╭─ Selected excerpt
Fix a totally real number field \(F/\mathbb{Q}\) of degree \(g\) and a prime number \(p\), remaining prime in \(F\). In this paper we study the reduction mod \(p\) of Hilbert-Blumenthal varieties of level \(\Gamma_0(p)\) where \(p\) denotes a fixed prime number. This is a special case of a Shimura variety \(\text{Sh}_C (G,X)\) for which the \(p\)-primary part \(C_p\subset G(\mathbb{Q}_p)\) of the subgroup \(C\subset G(\mathbb{A}_f)\) is of parahoric type. For these Shimura varieties, one may address the two problems:
(1) Determine the local structure of the natural model \(M_C/\mathbb{Z}_{(p)}\) of this Shimura variety.
(2) Determine the global structure of the reduction mod \(p\) of this model.
Treating the second of these questions, the so called “supersingular locus” on \(M_C\otimes\mathbb{F}\) (where \(\mathbb{F}\) is an algebraic closure of \(\mathbb{F}_p)\) is of particular interest. It is always a closed subset of \(M_C\). The most well-known example of these Shimura varieties, given by the data \(G=\text{GL}(2)\), \(C_p=\left\{ \left(\begin{smallmatrix} a & b\\ c & d \end{smallmatrix} \right)\in\text{GL}(2,\mathbb{Z}_p) | c\equiv 0\pmod p\right\}\), is studied by P. Deligne and M. Rapoport [in: Modular Functions one variable. II, Proc. Int. Summer School, Antwerp 1972, Lect Notes Math. 349, 143-316 (1973; Zbl 0281.14010)] and serves as a prototype in this paper. The Shimura variety associated to these data – the elliptic moduli curve of level \(\Gamma_0(p)\) – possesses a model \(M_C\) over \(\mathbb{Z}_{(p)}\). Putting \(C_p'=\text{GL}(2,\mathbb{Z}_p)\) and \(C'=C^pC_p'\) and denoting by \(M_{C'}\) the model of \(\text{Sh}_{C'}(G,X)\) over \(\mathbb{Z}_{(p)}\) (classifying elliptic curves with level-\(C^p\) structure), the main results of the Deligne-Rapoport paper cited above with respect to the two questions above are: (1) The scheme \(M_C\) is regular, has the relative dimension one over \(\mathbb{Z}_{(p)}\), and possesses semi-stable reduction. (2) Over \(M_{C'} \otimes \mathbb{F}_p\) there is a section \(Fr\) to the canonical projections \(p_1:M_C \otimes\mathbb{F}_p\to M_{C'}\otimes\mathbb{F}_p\) (resp. a section \(Ver\) to \(p_2:M_C\otimes \mathbb{F}_p\to M_{C'}\otimes\mathbb{F}_p)\) being given by the Frobenius morphism (resp. the Verschiebung). The special fiber \(M_C\otimes\mathbb{F}_p\) is the union of \(Fr(M_{C'} \otimes\mathbb{F}_p)\) and \(Ver(M_{C'}\otimes\mathbb{F}_p)\), these two closed one-dimensional subschemes intersecting transversally in exactly the supersingular points.
╰─
╭─ Information shown
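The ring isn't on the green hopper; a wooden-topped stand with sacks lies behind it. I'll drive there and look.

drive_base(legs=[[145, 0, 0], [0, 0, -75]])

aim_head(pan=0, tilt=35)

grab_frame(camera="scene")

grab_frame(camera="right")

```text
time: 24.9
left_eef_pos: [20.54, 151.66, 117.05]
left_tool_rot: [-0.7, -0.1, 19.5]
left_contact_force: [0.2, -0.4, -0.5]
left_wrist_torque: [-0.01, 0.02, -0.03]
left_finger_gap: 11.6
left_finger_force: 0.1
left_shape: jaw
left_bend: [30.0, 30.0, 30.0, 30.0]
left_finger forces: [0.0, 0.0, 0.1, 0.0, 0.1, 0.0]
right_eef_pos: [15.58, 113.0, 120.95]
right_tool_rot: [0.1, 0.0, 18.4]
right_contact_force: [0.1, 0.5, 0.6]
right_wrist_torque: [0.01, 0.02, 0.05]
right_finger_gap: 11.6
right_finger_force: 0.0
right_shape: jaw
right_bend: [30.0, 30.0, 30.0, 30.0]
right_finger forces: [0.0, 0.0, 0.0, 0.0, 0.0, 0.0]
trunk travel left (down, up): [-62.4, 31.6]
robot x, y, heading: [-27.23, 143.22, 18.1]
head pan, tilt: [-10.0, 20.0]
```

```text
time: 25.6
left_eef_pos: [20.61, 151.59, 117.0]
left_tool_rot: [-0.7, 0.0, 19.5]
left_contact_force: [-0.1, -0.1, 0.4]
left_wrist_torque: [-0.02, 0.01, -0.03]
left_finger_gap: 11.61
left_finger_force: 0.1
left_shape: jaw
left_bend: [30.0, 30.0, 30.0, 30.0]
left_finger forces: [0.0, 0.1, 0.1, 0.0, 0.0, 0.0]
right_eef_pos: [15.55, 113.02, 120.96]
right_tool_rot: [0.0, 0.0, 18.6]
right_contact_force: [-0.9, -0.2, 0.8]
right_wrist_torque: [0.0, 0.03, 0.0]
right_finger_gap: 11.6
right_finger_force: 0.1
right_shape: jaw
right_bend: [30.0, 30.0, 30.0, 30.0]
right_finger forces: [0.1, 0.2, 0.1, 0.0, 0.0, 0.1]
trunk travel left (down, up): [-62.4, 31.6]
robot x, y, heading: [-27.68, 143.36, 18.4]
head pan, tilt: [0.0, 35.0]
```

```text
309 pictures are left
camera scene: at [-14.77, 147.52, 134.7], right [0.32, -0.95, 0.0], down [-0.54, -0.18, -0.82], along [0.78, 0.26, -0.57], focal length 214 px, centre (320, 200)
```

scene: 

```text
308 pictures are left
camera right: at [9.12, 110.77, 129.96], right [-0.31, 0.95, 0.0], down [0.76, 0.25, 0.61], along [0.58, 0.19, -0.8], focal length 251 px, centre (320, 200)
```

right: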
╰─
Quote the selected excerpt word for word, starting at "Fix a totally" and ending with "this Shimura variety.".

Fix a totally real number field \(F/\mathbb{Q}\) of degree \(g\) and a prime number \(p\), remaining prime in \(F\). In this paper we study the reduction mod \(p\) of Hilbert-Blumenthal varieties of level \(\Gamma_0(p)\) where \(p\) denotes a fixed prime number. This is a special case of a Shimura variety \(\text{Sh}_C (G,X)\) for which the \(p\)-primary part \(C_p\subset G(\mathbb{Q}_p)\) of the subgroup \(C\subset G(\mathbb{A}_f)\) is of parahoric type. For these Shimura varieties, one may address the two problems:
(1) Determine the local structure of the natural model \(M_C/\mathbb{Z}_{(p)}\) of this Shimura variety.